Set tasks
1. Quote the source text word for word, starting at "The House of" and ending with "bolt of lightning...".
2. Reproduce exactly the lines below from the one containing "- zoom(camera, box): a" through the one containing "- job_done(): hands", including both, and nothing else. Give them as a Markdown table with the columns Position and Text: a running number and the line, blank lines left out.

— START OF Source text —

The House of Philistines is All Right
Or: Anton Newcombe Ain’t Jesus but He May Have What It Takes to Save Rock N’ Roll

I've
always wanted to lock myself in a dark room with a stack of Brian Jonestown
Massacre records, get loaded on whatever's available, and see exactly how long
it'd take before I get struck by a bolt of lightning...

See, I think it's only fair to confess that I've been totally obsessed with the
Brian Jonestown Massacre ever since I saw Dig!, the 2004 documentary that
captured the rivalry, calamity, and death march of both the BJM and Dandy
Warhols over the course of seven volatile years. What struck me most about the
film (besides coming to the conclusion that the Dandy's are a group of
over-glorified posers disillusioned by their own smug sense of vanity and at
most, one decent record, and the quality of the BJM's music which is the purest
extension of '60's pyschedelia since the swingin' sixties) was the BJM's charm.
Specifically, it's their penchant for pulling the pin on themselves at any given
opportunity: fist fights, drunken rambling, drug busts, petty squabbles, droppin'
out of tours and the band itself, the whole shebang, all of which, I should add,
undoubtedly passes for charm in this crazy adolescent/hostilities-driven reality
of rock n' roll schmaltz. And the BJM are up to their ears in it. They do all
but puke blood and slit their wrists. The stench of rock n' roll martyrdom is so
pungent with these young fellers that it's a feat in itself that they're still
walking on their own two legs...

Just so we're crystal clear here, I'm not suggesting that behaving like
plum-wild cretins a la Keith Moon the Loon is comparable to makin' good records,
cause it ain't, and never will be. But it does make for some good copy.
Criticize all you want but you know it is the cosmic truth. Besides which, it's
kinda invigoratin' to see an uncompromising rock n' roll band lay it all on the
line, only to get smacked down quicker then Whitney Houston at the Grammy's,
then see 'em get right back up on their hind legs and lay it all on the line
again.

I suppose we could chalk it up to that Cool Hand Luke thing called integrity,
somethin' that's been sorely lacking in nearly every atrium of pop music since
the inception of MTV and the idea of image over music. Well, that, and its fun
to see a bunch of wired jackasses run full-speed into concrete walls. Except it
ain't funny, cause these hep cats are probably too dumb to see that their
conduct is not only ridiculously clichéd, it's also about as significant as a
bad punchline. But perhaps you gotta be a little short-sighted to get into that
upper-echelon of uber-cool. Most so-called hipsters beat on their chests to the
tune of self-destruction cause there ain't nothin' hipper then ridin' the
tightrope edge that separates us from the vast unknown Void. But that's rock
stardumb for ya. It starts in the mind and before you know it, you'll be rollin'
with all the other hotshits, smokin' dope, livin' fast and pretty, then dyin'
young and stupid, while leaving a good-lookin' blah,blah,blah, and all of it
happens in a blink of an eye. 'Cause if I'm not mistaken, Cool Hand Luke dies a
pretty pathetic death at the end of the picture, and I'm not exactly sure even
he knows why.

— END OF Source text —
— START OF The input —

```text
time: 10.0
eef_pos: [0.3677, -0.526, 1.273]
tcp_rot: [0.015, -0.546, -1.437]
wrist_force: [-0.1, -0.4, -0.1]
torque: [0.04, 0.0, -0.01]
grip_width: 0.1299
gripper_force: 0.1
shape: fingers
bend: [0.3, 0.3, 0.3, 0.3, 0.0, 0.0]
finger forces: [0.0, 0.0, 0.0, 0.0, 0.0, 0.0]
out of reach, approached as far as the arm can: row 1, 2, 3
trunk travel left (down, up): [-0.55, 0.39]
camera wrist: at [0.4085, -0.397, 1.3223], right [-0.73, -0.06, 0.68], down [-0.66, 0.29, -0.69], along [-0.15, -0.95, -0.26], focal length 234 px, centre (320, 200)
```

— END OF The input —
— START OF The input —

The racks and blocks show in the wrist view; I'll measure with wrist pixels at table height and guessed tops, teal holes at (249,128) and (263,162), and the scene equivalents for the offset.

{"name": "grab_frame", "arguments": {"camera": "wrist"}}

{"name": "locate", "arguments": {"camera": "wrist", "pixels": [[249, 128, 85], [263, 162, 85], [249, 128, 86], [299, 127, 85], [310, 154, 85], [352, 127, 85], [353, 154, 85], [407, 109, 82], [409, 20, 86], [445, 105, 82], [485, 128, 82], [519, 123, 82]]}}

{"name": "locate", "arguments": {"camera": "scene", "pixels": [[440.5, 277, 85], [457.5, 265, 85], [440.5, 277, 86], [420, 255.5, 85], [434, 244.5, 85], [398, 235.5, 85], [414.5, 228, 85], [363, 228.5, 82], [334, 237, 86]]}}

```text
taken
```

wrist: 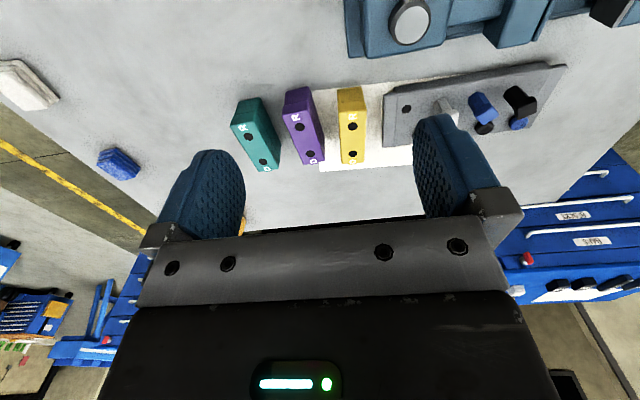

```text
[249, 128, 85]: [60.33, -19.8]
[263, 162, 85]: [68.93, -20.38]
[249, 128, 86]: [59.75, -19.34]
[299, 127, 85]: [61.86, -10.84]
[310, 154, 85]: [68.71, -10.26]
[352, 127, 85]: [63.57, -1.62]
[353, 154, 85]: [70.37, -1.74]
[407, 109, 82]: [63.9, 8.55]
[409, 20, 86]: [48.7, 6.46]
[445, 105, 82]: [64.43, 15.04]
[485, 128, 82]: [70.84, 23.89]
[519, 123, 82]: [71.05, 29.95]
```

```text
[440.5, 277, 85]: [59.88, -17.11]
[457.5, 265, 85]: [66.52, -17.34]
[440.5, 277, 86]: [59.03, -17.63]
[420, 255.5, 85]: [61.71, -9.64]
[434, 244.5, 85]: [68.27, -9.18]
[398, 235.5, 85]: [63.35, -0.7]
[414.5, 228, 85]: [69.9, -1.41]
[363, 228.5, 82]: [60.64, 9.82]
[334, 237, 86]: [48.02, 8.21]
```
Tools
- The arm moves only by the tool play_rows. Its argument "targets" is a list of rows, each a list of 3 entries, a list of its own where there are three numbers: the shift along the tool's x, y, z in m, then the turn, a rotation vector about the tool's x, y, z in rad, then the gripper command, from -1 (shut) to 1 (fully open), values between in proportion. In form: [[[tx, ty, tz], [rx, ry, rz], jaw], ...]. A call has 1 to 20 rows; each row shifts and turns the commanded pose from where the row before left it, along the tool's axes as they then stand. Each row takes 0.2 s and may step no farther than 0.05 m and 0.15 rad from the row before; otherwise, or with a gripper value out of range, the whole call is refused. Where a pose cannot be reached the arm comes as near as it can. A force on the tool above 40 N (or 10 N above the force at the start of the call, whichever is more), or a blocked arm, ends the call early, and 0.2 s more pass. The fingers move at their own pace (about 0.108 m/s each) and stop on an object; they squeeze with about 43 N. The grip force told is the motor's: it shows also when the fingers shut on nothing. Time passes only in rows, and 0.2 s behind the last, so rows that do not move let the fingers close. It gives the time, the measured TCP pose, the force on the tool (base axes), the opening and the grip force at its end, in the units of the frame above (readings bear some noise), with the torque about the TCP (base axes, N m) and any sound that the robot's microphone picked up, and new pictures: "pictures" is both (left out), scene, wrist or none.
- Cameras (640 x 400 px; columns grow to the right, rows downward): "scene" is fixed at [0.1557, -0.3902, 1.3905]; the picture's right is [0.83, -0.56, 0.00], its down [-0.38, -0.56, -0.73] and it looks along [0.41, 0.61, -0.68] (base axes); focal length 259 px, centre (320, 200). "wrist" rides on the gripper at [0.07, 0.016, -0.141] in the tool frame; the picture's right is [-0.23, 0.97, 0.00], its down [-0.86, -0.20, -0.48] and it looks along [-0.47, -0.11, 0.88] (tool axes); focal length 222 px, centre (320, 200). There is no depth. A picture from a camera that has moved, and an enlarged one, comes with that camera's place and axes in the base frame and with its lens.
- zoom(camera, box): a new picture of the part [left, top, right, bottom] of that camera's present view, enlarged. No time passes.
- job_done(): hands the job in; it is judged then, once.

— END OF The input —

Solved problems
1.
The House of Philistines is All Right
Or: Anton Newcombe Ain’t Jesus but He May Have What It Takes to Save Rock N’ Roll

I've
always wanted to lock myself in a dark room with a stack of Brian Jonestown
Massacre records, get loaded on whatever's available, and see exactly how long
it'd take before I get struck by a bolt of lightning...

2.
| Position | Text |
|---|---|
| 1 | - zoom(camera, box): a new picture of the part [left, top, right, bottom] of that camera's present view, enlarged. No time passes. |
| 2 | - job_done(): hands the job in; it is judged then, once. |